→ What is asked:
A. Reproduce the wording of the page excerpt between "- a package" and "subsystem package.", with both ends included.
B. Give the continuation of the page excerpt.

→ Page excerpt:
----------

Resource Control
Librux resource control is the operating model for managed subsystem processes. It is not a global Linux sandbox and it does not block every process a user can start from a shell. It applies when a subsystem is launched as a managed package through Librux.
Use this page after you understand Runtime Configuration, CLI Tools, and the normal service model. For runnable checks, see Add Resource Policy. For the package layout itself, see Subsystem Packages.
Operating Model
A managed launch has four stages.
- a package declares the resources it needs
librux-resourced.serviceaccepts or rejects the claim- the launcher starts the process only after a lease is granted
- the lease is released only after the managed process scope is gone
Resource guarantees apply only to managed package launches.
librux launch run ./dist/my_controller.libruxpkg --detach
Web Console Runtime launches use the same detached service-owned path. Package
installation only stores and validates reusable packages; Runtime creates the
running subsystem instance. When a package is launched, resource admission,
environment injection, affinity, brokered FD policy, and cgroup placement match
librux launch run --detach.
For role: app packages installed from the Web Console Packages page and
launched from Runtime, the application boundary is stricter than a generic
subsystem package.
- the package must set
resources.sandbox.network: brokered - the application subsystem must not claim NIC, link-layer, CAN, serial, or device resources
- browser UI must be packaged as static
frontendassets and served from/api/v1/packages/<package-id>/ui/
This prevents managed application code from self-hosting a native HTTP or
WebSocket frontend with direct AF_INET, AF_INET6, or AF_PACKET sockets.
If a package needs a browser-facing REST or WebSocket backend for its packaged
static UI, declare frontend.context.api or frontend.context.ws in
package.yaml and open the corresponding listener through the resource broker
with open_frontend_tcp_listener. Application subsystems talk to the robot through compound
capability bindings; hardware and field resources stay behind gateways and
components.

----------

→ Information shown:
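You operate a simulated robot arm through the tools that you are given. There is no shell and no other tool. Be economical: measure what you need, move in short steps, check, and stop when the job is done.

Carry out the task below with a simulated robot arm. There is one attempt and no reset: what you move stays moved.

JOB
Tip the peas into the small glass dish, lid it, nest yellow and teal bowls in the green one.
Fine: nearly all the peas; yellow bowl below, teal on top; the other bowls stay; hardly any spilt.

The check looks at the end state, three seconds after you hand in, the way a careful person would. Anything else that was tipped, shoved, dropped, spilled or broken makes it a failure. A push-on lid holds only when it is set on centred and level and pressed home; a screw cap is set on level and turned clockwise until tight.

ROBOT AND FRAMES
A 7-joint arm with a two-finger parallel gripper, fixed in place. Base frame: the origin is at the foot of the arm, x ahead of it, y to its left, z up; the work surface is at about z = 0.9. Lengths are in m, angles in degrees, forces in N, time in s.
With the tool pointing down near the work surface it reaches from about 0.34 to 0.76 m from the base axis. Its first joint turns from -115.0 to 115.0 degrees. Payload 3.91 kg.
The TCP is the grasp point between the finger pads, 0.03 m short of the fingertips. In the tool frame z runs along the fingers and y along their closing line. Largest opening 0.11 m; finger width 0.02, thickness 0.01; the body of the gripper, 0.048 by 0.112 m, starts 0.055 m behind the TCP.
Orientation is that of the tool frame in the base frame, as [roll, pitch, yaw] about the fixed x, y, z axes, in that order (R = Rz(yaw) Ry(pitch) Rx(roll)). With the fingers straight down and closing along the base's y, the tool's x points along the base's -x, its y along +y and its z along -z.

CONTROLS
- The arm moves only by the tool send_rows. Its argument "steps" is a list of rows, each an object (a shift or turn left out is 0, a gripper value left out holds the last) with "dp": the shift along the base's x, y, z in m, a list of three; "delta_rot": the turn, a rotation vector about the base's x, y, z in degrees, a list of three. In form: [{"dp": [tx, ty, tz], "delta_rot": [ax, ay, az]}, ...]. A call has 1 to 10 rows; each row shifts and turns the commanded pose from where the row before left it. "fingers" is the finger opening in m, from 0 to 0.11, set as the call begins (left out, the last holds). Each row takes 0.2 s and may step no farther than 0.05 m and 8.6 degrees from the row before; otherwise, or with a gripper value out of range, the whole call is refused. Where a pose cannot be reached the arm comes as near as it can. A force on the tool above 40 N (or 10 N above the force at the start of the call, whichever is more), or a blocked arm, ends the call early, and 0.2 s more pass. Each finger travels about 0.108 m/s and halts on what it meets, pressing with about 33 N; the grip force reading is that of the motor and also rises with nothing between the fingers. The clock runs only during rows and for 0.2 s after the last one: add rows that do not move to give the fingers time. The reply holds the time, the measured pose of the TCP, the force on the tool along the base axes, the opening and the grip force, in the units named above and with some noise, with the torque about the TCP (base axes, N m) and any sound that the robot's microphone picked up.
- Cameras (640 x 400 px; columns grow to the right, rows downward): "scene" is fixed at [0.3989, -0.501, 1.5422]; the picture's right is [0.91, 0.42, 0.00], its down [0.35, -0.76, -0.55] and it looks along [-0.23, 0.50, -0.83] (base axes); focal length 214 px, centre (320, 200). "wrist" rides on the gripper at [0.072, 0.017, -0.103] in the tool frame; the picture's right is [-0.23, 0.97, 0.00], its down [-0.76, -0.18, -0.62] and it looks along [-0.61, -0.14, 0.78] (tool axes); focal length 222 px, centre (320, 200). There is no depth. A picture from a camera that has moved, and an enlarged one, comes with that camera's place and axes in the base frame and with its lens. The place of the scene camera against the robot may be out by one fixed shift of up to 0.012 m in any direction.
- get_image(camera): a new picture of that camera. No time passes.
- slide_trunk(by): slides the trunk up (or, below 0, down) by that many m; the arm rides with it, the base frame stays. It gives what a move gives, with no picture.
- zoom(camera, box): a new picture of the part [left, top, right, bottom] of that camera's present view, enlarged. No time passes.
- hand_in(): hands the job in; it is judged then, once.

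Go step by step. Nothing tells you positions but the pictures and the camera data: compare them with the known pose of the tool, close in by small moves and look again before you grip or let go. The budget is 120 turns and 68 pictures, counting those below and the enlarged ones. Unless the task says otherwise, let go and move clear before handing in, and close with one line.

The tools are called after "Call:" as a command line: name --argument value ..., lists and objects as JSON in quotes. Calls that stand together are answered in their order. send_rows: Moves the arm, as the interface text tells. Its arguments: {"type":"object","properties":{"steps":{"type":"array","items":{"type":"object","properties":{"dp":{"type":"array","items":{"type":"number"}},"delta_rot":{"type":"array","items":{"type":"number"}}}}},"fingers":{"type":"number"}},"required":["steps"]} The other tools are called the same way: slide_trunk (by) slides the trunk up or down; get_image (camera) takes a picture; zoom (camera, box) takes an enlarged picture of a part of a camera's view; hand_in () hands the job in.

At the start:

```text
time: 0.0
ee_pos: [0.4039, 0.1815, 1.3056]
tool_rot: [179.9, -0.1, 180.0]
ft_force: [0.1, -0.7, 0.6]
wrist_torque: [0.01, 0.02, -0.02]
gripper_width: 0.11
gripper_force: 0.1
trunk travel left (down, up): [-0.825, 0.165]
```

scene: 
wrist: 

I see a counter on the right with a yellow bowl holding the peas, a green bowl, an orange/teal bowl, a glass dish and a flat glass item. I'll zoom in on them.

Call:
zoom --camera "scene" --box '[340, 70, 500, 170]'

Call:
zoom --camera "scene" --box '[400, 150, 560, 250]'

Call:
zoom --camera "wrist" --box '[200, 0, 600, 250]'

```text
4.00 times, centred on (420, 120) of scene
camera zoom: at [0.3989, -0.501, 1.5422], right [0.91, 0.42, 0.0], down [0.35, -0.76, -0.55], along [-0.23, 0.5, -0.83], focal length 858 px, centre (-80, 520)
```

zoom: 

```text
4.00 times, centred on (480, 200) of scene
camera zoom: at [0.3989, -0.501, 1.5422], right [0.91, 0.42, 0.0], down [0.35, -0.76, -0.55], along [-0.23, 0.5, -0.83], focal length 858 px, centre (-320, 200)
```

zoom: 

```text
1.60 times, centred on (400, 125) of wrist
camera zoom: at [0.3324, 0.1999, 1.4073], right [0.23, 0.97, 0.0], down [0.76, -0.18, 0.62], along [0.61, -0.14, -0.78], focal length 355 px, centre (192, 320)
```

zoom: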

----------

→ Answers to each task:
A.
- a package declares the resources it needs
librux-resourced.serviceaccepts or rejects the claim- the launcher starts the process only after a lease is granted
- the lease is released only after the managed process scope is gone
Resource guarantees apply only to managed package launches.
librux launch run ./dist/my_controller.libruxpkg --detach
Web Console Runtime launches use the same detached service-owned path. Package
installation only stores and validates reusable packages; Runtime creates the
running subsystem instance. When a package is launched, resource admission,
environment injection, affinity, brokered FD policy, and cgroup placement match
librux launch run --detach.
For role: app packages installed from the Web Console Packages page and
launched from Runtime, the application boundary is stricter than a generic
subsystem package.

B.
Runtime Configuration
Resource authority is configured under resource_service.
resource_service:
mode: "auto" # auto, required, or disabled
# socket_path: "/run/librux/resourced.sock"
| Mode | Operator meaning |
|---|---|
auto |
Use librux-resourced when reachable and allow local ownership fallback where the runtime permits it. This is the default install posture. |
required |
Treat the resource service as mandatory. Managed launches fail when the resource service is unavailable. |
disabled |
Disable the managed resource authority path. Managed app start/stop through the control backend is not available. |
For appliance or managed robot hosts, prefer required once service setup and
resource policy are validated. Keep auto while bringing up a new host or
debugging a development install.
Service Checks
Installed product hosts should have the resource service running.
. <prefix>/env.sh
librux system status
librux resource status
librux resource inventory
The default Linux service socket is this.
/run/librux/resourced.sock
Installed system services prepare /run/librux as root:librux with mode
2770. The non-root librux-control.service user can create its control socket
there, while resource-service access remains limited to the Librux runtime group.
If services were not installed, install them from the selected prefix.
sudo <prefix>/bin/librux system install --prefix <prefix>
Adjust socket/client policy when needed.
sudo <prefix>/bin/librux system install \
--prefix <prefix> \
--resource-group librux \
--client-user robot \
--socket-mode 0660
Install serial/USB device policy when managed packages need device-node access.
sudo <prefix>/bin/librux-device-policy-install \
--device-group librux-device \
--device-mode 0660
Operators should not add normal users to the Librux device group. Device access
should be granted per managed package process by librux-resourced.
Managed Launch Lifecycle
Validate and build a package.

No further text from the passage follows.